He Excelled At Making Powerful Friends
Given the relative inactivity of Western Siberia, Grigori Rasputin started attracting crowds. Lacking a local church, Rasputin started holding religious services in his own house, complete with healings and miracles.
By 1902, the crowds at these events had gotten too large to fit into his home, so Rasputin took his show on the road again, this time for good. He set off on an overland journey to a monastery in Kiev, more than 1,800 miles away.
When he finished a year of religious instruction there – part learning, part teaching – he again crossed the Russian steppe to Kazan, where he started meeting bishops and aristocrats. There, Rasputin displayed the bluff confidence he’d honed living by his wits as a hermit and took over religious instruction at the seminary.
He must have impressed somebody important, because within a year he was on his way, with prestigious letters of introduction, to the capital at St. Petersburg, where he would rub elbows with the rulers of the Russian Empire.
Rasputin arrived in St. Petersburg at one of the most dangerous moments in its 200-year history. In 1904, Russia was badly losing a vicious little war with Japan. Men across the country were being drafted and estates were being taxed to support a Far East conflict that seemed to be the Tsar’s pet project.
When the Russian fleet was destroyed at Tsushima, riots erupted in the streets. Active revolutionaries in the crowds turned food riots and a labor disturbance into full-blown revolt against the monarchy, which was swiftly put down with volleys of rifle fire from returning troops.
Vladimir Lenin’s own brother was killed in the violence, and he and the other leading Bolsheviks had to go into exile when it ended.
He Was Even Better At Making Powerful Enemies
It’s possible that Grigori Rasputin barely noticed these upheavals. All through this period, he was busy ingratiating himself with the local aristocrats and members of the royal family.

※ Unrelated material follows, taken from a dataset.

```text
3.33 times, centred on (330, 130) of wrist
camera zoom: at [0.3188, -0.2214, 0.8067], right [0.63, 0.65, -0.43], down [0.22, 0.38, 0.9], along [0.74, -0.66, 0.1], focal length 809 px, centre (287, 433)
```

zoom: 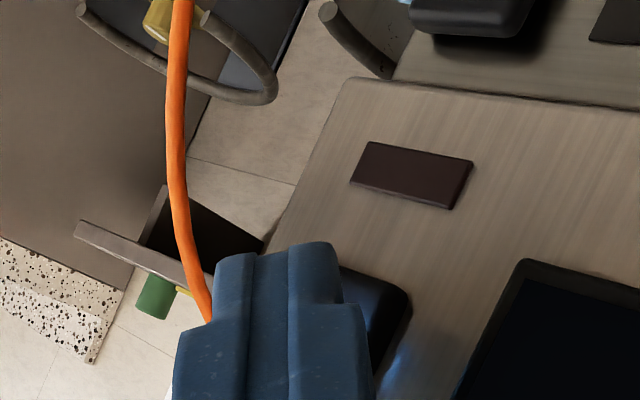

At least, he was trying to ingratiate himself; the Russian courtiers seem to have had a low opinion of the hairy peasant whose name loosely translates as “muddy one.” Rasputin’s life as a hermit and low-born mannerisms – not to mention those tics he never got rid of – irritated St. Petersburg’s noble families, and his obvious efforts to schmooze with the Romanovs alienated them further.
When he actually got an audience with the then-pregnant Tsarina Alexandra and won her favor with his simple demeanor and several flattering prophecies about her unborn child, the latent dislike of Rasputin in aristocratic circles flared up into open jealousy and plotting.
These plots only grew more serious after the birth of heir apparent Alexei Romanov, and his mother, Alexandra, turned to Rasputin for treatment and advice on managing the prince’s hemophilia.
Rasputin’s advice — to stop giving the baby aspirin — helped Alexei recover somewhat and cemented his mother’s faith in the monk. By 1907, he was a regular caller at the royal palace and felt strong enough to start offering advice to the tsar on matters of state.
This closeness provoked several powerful rivals to get Rasputin prosecuted within the Church. Rasputin’s interpretation of the Bible had always been unconventional, but now the Spiritual Consistory of Tobolsk was accusing him of “kissing and bathing with women” and demanding a church trial for heresy.
Specifically, he was accused of holding beliefs similar to a suppressed Orthodox cult from Siberia, which if true would have seen him defrocked and possibly imprisoned. When he beat the rap in 1908, Grigori Rasputin’s prestige only grew and by 1911, most of his enemies had either fallen out of favor with the Romanovs or had actually been exiled.
By 1912, the odd, sometimes violent monk from Siberia was arguably the main power broker in Russia.